Stilistisch ist „Vox Lux“virtuos. Die Einflüsse von Michael Hanekes kühler Rationalität und von Bertrand
Bonellos Ästhetizismus sind unübersehbar. Der Film ist ein kompromissloses Kinowerk, auf echtem 35-mm-, zwischendrin sogar 70-mm-Filmmaterial, auf Super 8 und Video gedreht, mit einer ambitionierten Bildsprache. Dazu die Orchestermusik des kürzlich verstorbenen Rock-Avantgardisten Scott Walker – „Vox Lux“hat immer wieder Momente der Perfektion.
Diese Celeste wird gespielt von Nathalie Portman, einer Darstellerin, deren Karriere mit 13 und dem brutalen „Léon – Der Profi“begann. Sie lässt ihre eigenen, persönlichen Erfahrungen und die entsprechende Glaubwürdigkeit in die Rolle einfließen: immer unter Beobachtung, experimentierend, verhärtend, beschimpft, gefeiert. Ein Weltstar unter Druck. Bei ihrem Auftritt denkt man unwillkürlich an einen früheren, den in „Black Swan“, über einen Star, der verrückt wird. Jude Law spielt diesmal Celestes Manager.

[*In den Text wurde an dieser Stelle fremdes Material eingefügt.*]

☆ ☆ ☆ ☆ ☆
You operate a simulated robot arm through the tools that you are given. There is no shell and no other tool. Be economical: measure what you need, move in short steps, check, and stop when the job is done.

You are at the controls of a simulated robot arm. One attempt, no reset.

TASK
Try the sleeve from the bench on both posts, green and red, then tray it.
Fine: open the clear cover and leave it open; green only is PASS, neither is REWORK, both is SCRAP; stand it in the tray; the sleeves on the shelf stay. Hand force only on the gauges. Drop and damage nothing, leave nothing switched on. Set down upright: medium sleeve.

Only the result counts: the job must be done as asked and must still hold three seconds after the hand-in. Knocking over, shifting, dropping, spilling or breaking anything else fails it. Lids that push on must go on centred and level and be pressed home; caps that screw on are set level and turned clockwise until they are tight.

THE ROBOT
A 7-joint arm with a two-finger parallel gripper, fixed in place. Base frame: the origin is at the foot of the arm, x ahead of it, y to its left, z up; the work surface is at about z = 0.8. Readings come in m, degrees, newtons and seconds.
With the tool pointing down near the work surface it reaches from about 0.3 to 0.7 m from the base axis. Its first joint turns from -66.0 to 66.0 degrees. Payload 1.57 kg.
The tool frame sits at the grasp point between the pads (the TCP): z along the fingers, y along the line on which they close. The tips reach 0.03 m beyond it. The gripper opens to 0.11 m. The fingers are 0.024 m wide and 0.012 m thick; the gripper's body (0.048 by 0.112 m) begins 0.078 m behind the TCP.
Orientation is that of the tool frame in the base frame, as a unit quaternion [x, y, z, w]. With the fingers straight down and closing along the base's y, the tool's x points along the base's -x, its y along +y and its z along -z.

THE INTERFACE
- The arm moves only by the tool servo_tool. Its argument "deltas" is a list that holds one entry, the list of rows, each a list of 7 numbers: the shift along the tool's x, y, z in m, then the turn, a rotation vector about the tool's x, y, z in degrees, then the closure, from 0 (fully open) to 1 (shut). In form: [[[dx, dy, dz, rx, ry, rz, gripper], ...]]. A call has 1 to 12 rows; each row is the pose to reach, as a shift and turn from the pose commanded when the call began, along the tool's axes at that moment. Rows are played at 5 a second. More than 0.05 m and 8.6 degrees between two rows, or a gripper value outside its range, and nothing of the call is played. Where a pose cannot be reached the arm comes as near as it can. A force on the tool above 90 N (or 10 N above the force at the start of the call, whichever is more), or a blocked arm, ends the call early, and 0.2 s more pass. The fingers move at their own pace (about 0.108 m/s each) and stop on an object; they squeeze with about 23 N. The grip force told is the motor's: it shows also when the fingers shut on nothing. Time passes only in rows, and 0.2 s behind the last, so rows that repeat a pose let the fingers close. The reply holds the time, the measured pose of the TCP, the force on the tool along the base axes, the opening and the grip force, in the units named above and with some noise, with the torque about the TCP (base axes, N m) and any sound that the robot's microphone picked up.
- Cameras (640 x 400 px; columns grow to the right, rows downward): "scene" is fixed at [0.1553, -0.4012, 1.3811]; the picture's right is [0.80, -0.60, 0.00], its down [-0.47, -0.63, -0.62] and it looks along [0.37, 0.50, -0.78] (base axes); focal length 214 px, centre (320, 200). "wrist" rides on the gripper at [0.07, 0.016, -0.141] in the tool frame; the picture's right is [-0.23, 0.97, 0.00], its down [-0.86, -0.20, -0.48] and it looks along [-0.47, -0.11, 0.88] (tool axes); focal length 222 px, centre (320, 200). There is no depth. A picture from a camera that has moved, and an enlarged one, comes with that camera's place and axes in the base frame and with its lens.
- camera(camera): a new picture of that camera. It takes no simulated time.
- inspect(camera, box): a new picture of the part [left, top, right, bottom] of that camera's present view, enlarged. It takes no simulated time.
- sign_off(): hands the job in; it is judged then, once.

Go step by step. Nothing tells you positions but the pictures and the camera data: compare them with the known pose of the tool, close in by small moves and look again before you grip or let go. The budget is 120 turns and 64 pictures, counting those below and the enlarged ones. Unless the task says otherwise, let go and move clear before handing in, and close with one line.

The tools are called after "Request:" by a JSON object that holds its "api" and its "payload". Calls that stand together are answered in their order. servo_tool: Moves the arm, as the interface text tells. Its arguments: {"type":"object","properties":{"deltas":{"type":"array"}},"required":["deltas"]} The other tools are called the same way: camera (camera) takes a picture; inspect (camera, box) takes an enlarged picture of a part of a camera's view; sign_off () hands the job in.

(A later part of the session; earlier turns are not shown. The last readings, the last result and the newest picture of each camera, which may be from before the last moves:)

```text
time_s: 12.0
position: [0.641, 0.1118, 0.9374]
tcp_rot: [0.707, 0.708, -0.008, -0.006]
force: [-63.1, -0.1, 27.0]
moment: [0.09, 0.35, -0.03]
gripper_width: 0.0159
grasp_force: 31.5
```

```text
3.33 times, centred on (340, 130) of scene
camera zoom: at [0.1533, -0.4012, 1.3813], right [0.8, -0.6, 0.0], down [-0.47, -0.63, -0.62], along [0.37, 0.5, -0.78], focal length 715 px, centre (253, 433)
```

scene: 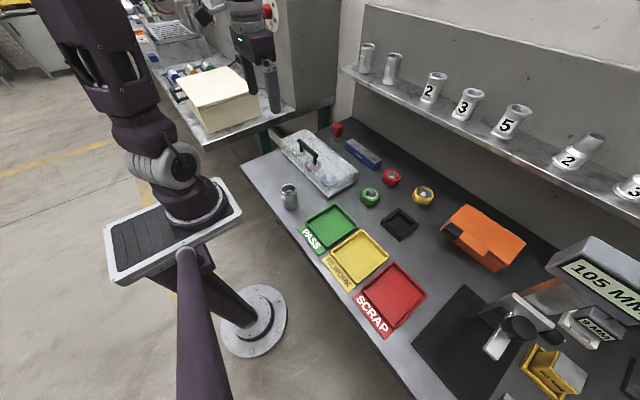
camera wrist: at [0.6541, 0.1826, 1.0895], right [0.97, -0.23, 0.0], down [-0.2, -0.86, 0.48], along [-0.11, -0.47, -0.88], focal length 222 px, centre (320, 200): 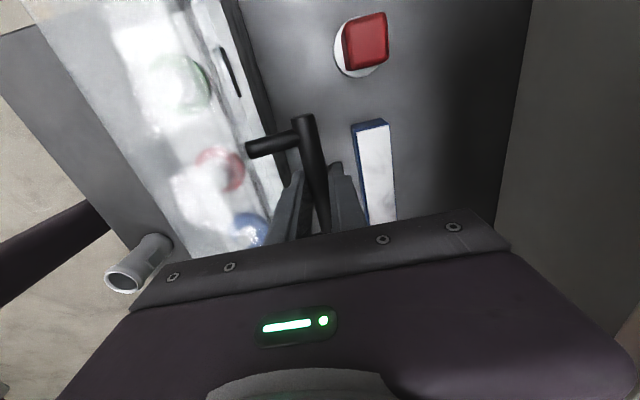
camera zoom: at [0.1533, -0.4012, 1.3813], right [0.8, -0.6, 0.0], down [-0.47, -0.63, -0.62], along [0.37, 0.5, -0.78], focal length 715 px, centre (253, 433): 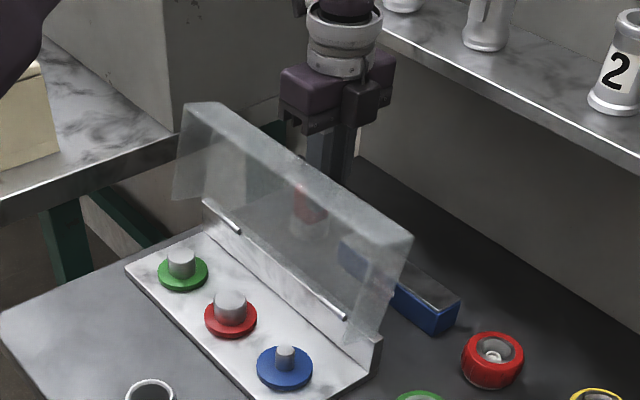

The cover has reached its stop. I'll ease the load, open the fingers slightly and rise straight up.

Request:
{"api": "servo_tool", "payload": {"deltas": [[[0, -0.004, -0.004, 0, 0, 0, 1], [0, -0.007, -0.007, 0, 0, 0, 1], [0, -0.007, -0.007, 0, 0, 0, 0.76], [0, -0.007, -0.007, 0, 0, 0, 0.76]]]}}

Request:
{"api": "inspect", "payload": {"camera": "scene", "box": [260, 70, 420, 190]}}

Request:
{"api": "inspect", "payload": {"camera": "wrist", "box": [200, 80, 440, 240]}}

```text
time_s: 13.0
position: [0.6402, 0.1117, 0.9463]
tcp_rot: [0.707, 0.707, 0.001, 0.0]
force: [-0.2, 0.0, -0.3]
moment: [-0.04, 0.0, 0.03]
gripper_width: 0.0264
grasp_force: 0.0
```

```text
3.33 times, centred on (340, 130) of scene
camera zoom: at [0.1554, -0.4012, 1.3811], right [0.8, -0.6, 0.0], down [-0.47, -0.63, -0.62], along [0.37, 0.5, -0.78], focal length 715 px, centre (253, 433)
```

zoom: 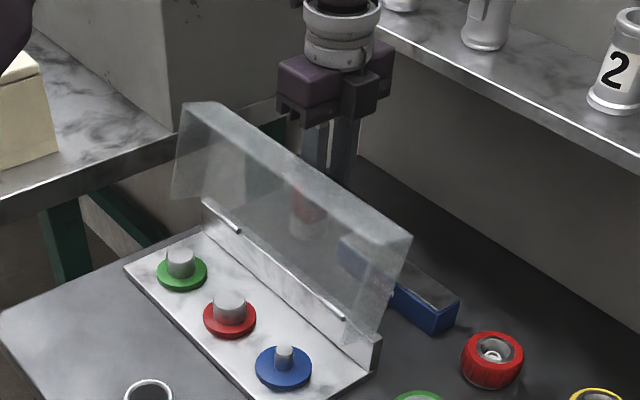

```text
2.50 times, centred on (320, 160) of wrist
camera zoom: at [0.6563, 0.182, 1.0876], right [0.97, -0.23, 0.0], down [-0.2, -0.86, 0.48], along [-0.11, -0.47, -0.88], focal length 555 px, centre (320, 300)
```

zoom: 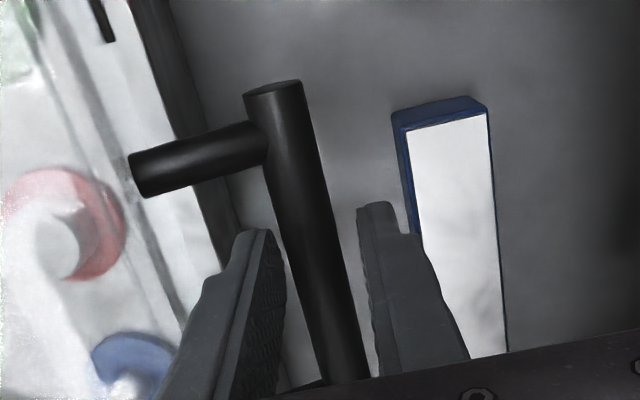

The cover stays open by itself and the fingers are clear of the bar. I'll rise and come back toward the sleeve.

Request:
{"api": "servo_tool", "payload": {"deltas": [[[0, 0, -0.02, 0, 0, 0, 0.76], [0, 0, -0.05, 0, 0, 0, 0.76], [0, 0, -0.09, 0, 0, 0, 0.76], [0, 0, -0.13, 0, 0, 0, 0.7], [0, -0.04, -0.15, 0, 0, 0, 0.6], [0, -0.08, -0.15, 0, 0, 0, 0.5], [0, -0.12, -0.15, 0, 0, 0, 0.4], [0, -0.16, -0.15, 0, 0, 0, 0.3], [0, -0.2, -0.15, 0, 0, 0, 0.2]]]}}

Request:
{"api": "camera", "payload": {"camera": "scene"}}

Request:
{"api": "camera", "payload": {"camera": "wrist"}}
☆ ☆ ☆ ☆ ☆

„Vox Lux“zeigt, was das Star-Sein bedeutet. Stars wie Celeste sind Täter und Opfer zugleich. Und der Film dringt hinter die Klischees vom unschuldigen verlorenen Mädchen. Celeste – und nicht nur sie – ist ein hoffnungsloser Fall. In ihr steckt nicht ein anderes, besseres Ich, sondern womöglich – nichts.
Kurz vor Ende des Films, kurz vor dem großen Konzert, das Celeste in roboterhafter Perfektion gibt, sieht man, wie sich das private Wrack in einen Star verwandelt, man sieht alles: die Hysterie, den Stress, die Drogen und das Sich-Zusammenreißen. Dieses Sich-Zusammenreißen in der Öffentlichkeit ist die entscheidende Erfahrung: der Kontrast zwischen dem Auftritt in der Öffentlichkeit und dem Abgrund im Privaten – und die dünne Linie, die das eine vom anderen trennt.
Regie: Brady Corbet. Mit Natalie Portman, Jude Law, Stacy Martin. USA 2018. 100 Minuten. FSK ab 12.